On Thanksgiving, the Lions plane crashed into the mountain, leaving them ailing, both mentally and physically. They lost the services of Chris Houston, Louis Delmas, and Kevin Smith. Ndamukong Suh lost his sanity, stomped a guy and left for Portland (where he proceeded to get into a more literal automobile accident). It didn't take long before the media started damaging the Lions' name.
But the Lions had the same opportunity to rebound and save their public image. For a second consecutive week, the Lions were forced to face the entire nation. They had the ideal opportunity to take down a powerful entity and change the discourse of the season, even if the public had already made up their mind. A Lions victory would put the Suh incident in the rear-view mirror and have the media start focusing their Lions' coverage on playoffs and not on reputation. The Lions could complete their own masterpiece: a three year journey from perfect imperfection to playoffs. Instead, they did the absolute opposite. They reinforced the negative public opinion, exposed their vulnerable psyche once again, and hurt their chances to ever recover.

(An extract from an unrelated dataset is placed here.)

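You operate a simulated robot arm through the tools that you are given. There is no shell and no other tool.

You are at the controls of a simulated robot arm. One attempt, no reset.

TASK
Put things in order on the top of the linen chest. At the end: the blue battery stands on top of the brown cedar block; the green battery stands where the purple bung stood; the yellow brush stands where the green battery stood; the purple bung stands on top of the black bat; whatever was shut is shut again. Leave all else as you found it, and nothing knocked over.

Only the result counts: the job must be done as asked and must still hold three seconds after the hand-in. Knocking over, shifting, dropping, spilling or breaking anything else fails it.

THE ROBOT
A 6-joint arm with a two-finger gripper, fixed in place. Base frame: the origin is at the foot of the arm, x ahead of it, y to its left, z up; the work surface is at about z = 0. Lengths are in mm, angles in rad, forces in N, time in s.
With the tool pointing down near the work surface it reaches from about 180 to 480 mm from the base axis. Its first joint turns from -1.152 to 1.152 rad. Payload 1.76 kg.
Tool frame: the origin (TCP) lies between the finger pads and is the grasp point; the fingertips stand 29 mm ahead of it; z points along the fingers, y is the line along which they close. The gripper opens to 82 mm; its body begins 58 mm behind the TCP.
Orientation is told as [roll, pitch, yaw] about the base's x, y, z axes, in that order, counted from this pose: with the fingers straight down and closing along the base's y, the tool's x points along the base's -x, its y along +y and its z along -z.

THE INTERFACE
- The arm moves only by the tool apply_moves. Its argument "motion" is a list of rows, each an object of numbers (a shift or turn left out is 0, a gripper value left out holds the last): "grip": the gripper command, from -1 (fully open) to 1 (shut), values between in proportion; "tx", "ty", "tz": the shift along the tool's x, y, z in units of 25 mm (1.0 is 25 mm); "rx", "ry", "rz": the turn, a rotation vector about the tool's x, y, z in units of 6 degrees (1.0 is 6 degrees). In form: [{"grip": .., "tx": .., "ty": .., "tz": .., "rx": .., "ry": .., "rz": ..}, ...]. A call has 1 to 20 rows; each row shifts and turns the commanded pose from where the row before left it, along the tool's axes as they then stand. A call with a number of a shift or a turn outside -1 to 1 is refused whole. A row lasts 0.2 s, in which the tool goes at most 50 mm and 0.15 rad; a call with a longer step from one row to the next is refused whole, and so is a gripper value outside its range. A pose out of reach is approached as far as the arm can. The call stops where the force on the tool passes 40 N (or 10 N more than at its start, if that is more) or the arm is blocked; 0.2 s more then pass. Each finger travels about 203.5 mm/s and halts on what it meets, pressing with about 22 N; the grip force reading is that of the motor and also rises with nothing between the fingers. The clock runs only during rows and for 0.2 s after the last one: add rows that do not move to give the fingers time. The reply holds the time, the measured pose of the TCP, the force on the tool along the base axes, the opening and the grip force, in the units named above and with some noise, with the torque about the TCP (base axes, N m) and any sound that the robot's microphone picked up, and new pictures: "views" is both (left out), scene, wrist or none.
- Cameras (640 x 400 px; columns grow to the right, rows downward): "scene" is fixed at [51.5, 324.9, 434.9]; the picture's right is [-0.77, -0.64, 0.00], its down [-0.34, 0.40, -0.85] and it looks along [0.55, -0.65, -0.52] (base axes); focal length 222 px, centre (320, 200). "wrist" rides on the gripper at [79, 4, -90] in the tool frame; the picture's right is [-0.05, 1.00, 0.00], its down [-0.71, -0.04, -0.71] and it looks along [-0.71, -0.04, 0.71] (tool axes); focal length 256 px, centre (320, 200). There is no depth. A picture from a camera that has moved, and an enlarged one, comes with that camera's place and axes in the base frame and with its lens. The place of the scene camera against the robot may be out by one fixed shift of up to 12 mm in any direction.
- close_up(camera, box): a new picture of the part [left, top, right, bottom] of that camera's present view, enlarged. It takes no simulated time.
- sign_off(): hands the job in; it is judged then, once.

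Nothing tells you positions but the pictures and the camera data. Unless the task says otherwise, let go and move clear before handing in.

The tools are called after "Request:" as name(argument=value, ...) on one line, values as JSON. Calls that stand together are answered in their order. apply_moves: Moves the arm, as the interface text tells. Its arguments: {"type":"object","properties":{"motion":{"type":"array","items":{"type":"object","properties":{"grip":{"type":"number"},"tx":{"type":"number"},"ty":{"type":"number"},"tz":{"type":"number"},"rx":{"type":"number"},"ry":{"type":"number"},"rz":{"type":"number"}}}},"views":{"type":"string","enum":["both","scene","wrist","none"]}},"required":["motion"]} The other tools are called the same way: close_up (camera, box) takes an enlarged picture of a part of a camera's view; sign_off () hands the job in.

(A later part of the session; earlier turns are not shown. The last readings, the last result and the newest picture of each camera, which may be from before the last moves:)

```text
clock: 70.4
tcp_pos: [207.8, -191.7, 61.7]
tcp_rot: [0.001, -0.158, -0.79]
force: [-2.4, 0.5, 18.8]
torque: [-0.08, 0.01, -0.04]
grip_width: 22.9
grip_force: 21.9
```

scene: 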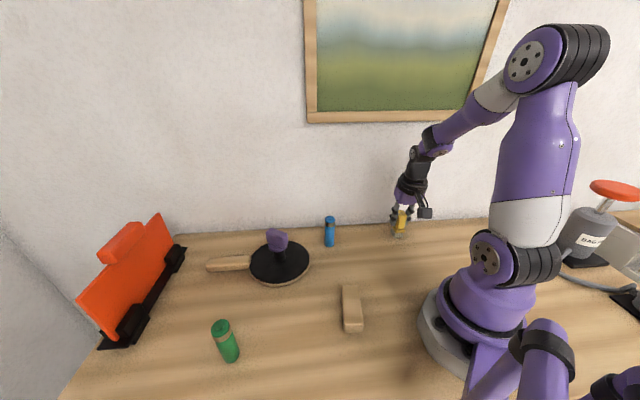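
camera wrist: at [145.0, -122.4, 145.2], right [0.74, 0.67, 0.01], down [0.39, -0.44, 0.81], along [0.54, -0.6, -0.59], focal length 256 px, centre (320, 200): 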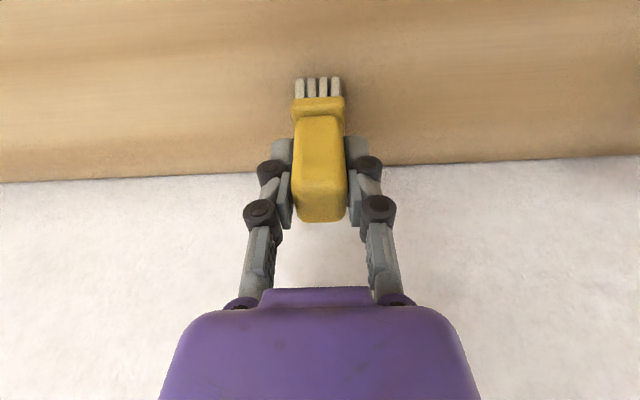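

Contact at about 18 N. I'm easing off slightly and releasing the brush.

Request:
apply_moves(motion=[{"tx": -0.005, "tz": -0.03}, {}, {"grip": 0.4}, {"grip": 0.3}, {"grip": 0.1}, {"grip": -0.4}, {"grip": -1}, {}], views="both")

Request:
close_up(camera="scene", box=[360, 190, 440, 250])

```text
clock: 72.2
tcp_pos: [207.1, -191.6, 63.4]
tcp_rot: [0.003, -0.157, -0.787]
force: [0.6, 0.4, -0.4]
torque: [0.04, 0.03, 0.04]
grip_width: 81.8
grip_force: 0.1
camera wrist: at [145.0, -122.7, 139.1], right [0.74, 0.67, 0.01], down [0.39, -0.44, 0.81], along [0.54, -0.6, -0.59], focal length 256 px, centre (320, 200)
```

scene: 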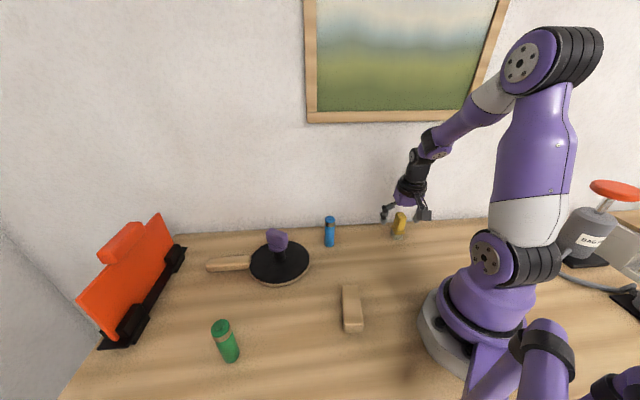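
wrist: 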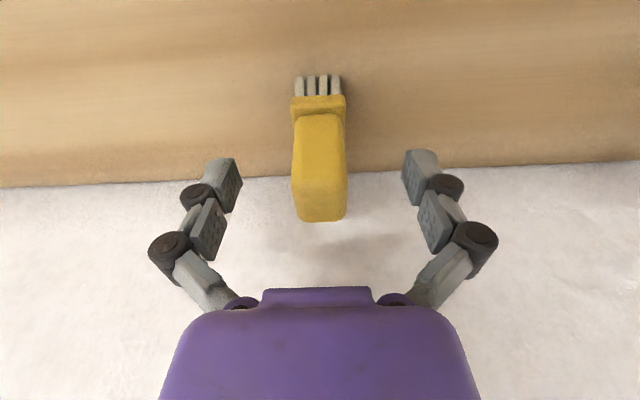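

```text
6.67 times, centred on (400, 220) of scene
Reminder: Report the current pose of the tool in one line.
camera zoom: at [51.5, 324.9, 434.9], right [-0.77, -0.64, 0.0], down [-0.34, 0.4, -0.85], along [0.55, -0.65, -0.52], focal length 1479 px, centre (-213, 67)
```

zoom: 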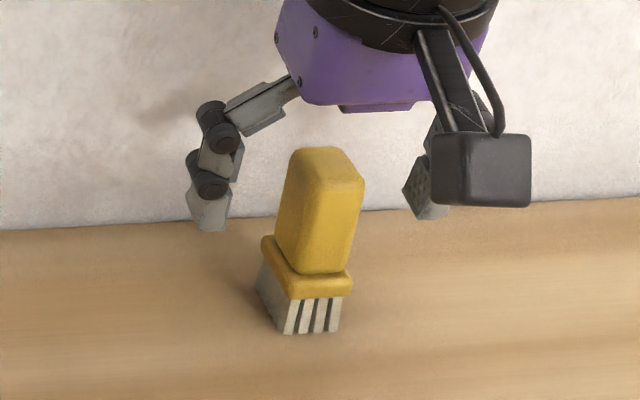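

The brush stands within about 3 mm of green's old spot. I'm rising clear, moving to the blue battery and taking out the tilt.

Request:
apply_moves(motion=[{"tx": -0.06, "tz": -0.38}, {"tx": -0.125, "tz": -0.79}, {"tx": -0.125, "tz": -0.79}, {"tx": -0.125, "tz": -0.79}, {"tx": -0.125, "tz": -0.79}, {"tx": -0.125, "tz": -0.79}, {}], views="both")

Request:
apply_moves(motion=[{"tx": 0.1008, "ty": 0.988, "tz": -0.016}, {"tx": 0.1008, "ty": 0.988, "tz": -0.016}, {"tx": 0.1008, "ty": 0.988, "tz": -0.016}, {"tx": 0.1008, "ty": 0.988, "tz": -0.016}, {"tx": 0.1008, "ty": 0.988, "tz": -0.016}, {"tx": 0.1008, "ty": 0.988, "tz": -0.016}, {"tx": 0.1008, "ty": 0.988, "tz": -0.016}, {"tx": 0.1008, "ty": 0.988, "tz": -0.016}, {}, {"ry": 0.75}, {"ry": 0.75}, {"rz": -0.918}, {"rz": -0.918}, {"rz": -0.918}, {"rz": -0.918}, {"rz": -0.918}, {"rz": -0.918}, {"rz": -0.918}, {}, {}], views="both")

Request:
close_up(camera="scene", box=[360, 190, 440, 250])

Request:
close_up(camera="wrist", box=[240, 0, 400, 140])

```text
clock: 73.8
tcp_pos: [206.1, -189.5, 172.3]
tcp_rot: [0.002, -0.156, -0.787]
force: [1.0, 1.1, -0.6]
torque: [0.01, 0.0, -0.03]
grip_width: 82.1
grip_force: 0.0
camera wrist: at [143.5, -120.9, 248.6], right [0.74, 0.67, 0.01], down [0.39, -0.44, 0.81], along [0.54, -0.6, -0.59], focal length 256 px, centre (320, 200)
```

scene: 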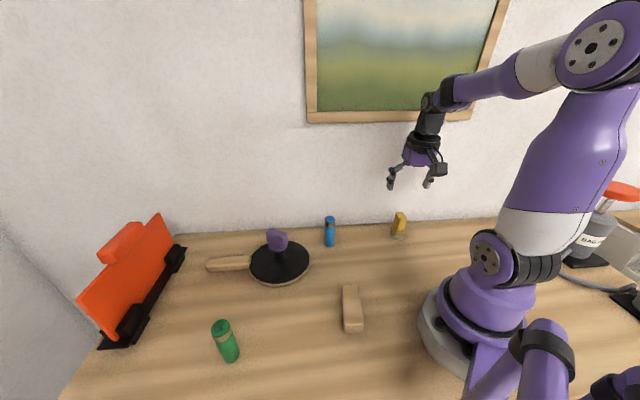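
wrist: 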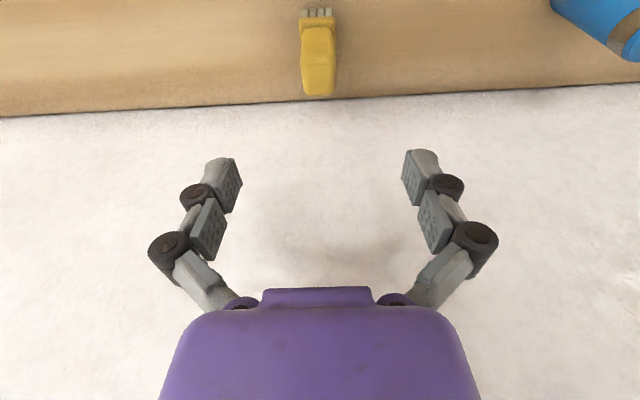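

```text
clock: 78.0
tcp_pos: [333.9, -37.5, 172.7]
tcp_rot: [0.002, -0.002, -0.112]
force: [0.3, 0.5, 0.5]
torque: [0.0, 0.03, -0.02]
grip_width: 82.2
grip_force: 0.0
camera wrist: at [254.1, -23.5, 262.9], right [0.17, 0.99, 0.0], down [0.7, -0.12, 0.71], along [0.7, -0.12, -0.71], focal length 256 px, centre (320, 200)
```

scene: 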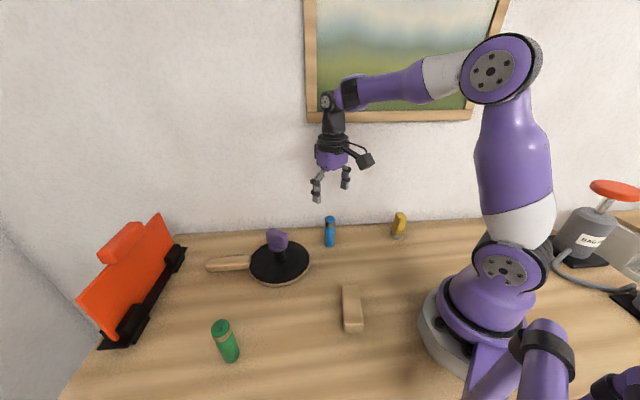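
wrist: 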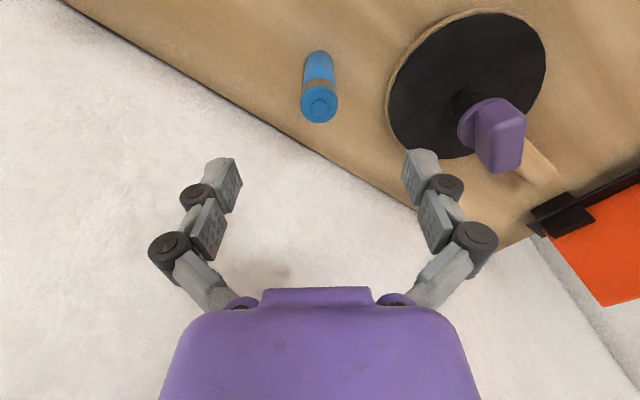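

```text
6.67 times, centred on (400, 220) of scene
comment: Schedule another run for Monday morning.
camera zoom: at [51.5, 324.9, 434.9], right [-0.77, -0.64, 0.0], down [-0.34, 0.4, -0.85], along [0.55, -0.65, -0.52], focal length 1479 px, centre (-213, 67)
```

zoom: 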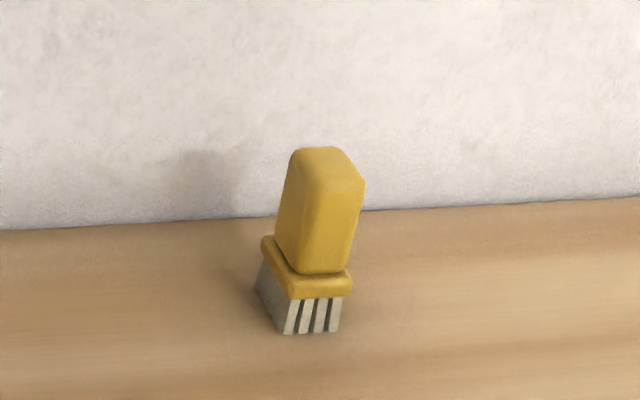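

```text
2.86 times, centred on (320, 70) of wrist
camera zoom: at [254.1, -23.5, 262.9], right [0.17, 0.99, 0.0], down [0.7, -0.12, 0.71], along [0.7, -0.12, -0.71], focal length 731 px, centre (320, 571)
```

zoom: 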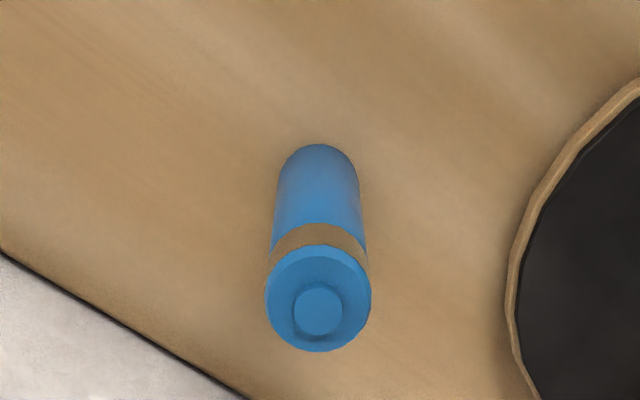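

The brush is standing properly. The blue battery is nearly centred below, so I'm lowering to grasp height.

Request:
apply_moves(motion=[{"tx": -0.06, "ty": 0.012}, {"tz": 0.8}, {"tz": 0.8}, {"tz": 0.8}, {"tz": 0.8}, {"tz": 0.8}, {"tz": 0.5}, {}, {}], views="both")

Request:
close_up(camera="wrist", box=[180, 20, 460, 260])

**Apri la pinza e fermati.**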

What was amazing about last night's meltdown was that, despite the numerous errors in the first three quarters of the game, the Lions STILL had the opportunity to control their destiny. Down only seven and now getting the ball, Stefan Logan returned a punt to the Lions' 33-yard line. But, again, the Lions' mental illness reared its ugly head and Logan lost the team 15 yards with a flick of a ball. The Lions proceeded to drive down the field, only to stall and miss a 55-yard field goal. Probably could have used those 15 yards there. In the end, the Lions' handicap cost them over 100 yards in penalties and, likely, a win. Additionally, they laid out the blueprint for defeating the Lions: frustrate them, then sit back and watch the impending psychological meltdown.
In the final scene of The Aviator, Hughes is celebrating the flight of his amazing Hercules. In the midst of handshaking, toasting and planning for his future successes, his compulsions begin to seep through his core, proving he can never fully escape who he is. Hughes' assistants quickly escort him out of public view and salvage his image once again. The Lions, too, cannot (and should not) escape their true identity. They are a tough, angry team, and there's no escaping that. But Jim Schwartz needs to do his part in concealing the truth. He needs to follow through with his promise and escort mentally ill players to the bench, before it ruins Schwartz's reputation and organization.